[game_edu] Brenda Braithwaite's game_edu rant at GDC

Gregory Walek gwalek at ccsnh.edu
Thu Mar 3 14:02:17 EST 2011


A striking point which is not in Brenda's Blog post which was made at
GDC (and picked up by Forbes) is how she sorts resumes:
"If you look at my laptop, you'll see two folders of resumes - one is
people who can code and one is the trash."
http://blogs.forbes.com/davidewalt/2011/03/01/want-to-be-a-game-designer
-learn-to-code/

Brenda's argument is that when you are doing digital game design, you
are designing what is to be programmed. If you have no clue to the
underlying fundamentals then you are dead in the water.
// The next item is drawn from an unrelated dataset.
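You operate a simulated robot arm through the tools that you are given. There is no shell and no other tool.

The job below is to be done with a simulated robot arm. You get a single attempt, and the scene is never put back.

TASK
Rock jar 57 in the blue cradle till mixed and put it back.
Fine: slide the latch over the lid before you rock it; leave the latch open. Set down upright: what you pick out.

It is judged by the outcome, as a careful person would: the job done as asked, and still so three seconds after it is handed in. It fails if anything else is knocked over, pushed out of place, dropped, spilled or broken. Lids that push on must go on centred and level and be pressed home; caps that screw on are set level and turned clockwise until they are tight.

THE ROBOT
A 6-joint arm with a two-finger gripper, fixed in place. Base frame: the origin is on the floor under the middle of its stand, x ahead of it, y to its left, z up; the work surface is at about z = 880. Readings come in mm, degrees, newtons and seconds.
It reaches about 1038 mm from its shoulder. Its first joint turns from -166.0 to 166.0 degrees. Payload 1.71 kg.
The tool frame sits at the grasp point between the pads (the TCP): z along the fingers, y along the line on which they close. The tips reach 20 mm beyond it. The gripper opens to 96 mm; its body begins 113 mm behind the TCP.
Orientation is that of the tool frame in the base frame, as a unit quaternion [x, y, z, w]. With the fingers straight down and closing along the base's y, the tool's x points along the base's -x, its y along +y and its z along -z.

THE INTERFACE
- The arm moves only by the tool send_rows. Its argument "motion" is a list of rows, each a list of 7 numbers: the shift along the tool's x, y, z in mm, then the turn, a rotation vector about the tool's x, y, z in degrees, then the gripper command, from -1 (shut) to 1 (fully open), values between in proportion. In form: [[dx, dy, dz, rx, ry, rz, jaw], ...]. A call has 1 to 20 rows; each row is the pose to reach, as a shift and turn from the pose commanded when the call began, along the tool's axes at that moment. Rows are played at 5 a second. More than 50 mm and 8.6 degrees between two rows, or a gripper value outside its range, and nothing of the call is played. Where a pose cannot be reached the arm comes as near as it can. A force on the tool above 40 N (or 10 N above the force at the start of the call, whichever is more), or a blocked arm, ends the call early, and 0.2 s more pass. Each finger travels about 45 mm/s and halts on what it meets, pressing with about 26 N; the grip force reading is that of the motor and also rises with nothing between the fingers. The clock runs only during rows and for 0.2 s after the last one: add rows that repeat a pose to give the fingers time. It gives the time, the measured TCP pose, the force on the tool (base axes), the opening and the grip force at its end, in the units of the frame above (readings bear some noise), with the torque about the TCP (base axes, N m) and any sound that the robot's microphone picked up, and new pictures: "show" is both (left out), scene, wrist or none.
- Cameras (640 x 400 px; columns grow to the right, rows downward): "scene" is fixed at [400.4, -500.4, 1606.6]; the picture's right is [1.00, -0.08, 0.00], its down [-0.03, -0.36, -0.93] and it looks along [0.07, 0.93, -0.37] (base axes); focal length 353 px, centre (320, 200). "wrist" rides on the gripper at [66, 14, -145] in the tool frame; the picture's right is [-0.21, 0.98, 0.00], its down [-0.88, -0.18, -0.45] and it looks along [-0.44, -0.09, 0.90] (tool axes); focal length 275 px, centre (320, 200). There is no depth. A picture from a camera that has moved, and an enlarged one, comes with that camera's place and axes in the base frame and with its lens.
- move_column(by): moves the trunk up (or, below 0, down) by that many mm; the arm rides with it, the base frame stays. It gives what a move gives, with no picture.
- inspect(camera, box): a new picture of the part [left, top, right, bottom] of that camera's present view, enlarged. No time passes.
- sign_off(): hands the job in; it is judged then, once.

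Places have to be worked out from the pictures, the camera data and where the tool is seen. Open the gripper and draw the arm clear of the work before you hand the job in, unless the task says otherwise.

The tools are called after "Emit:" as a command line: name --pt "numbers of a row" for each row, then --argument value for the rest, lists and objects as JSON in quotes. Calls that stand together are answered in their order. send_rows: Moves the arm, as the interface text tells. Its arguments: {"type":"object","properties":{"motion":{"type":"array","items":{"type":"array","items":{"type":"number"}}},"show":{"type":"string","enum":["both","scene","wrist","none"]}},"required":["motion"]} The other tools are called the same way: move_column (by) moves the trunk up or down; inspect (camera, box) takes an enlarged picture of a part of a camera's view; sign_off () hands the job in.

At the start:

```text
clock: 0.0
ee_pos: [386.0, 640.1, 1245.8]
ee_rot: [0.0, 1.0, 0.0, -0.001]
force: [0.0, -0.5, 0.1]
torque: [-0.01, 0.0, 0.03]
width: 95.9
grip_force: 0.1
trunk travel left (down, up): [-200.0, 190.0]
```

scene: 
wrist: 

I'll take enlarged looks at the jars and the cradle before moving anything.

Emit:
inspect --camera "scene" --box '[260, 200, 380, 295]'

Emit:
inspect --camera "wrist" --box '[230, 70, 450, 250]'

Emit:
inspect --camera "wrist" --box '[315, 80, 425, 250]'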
It's great that
you can talk the talk, if you can't prove you can walk the walk you are
not worth looking at.

The kicker here is that these comments are being said by someone whom is
involved with the HIRING process.

- Greg

-----Original Message-----
From: game_edu-bounces at igda.org [mailto:game_edu-bounces at igda.org] On
Behalf Of jparker
Sent: Thursday, March 03, 2011 12:54 PM
To: game_edu at igda.org
Subject: Re: [game_edu] Brenda Braithwaite's game_edu rant at GDC

Interesting rant, and she certainly has credentials.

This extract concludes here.